▶ **EXERCISE**:
Retype the complete listing exactly as it appears.

-------- DATA BLOCK

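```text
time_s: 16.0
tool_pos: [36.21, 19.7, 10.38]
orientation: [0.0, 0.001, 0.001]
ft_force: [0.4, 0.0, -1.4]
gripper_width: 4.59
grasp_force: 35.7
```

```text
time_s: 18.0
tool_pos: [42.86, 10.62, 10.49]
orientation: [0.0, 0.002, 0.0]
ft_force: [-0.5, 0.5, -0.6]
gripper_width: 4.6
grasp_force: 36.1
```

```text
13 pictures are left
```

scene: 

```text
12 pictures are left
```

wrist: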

----------------

▶ **RESULT**:
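```text
time_s: 16.0
tool_pos: [36.21, 19.7, 10.38]
orientation: [0.0, 0.001, 0.001]
ft_force: [0.4, 0.0, -1.4]
gripper_width: 4.59
grasp_force: 35.7
```

```text
time_s: 18.0
tool_pos: [42.86, 10.62, 10.49]
orientation: [0.0, 0.002, 0.0]
ft_force: [-0.5, 0.5, -0.6]
gripper_width: 4.6
grasp_force: 36.1
```

```text
13 pictures are left
```

scene: 

```text
12 pictures are left
```

wrist: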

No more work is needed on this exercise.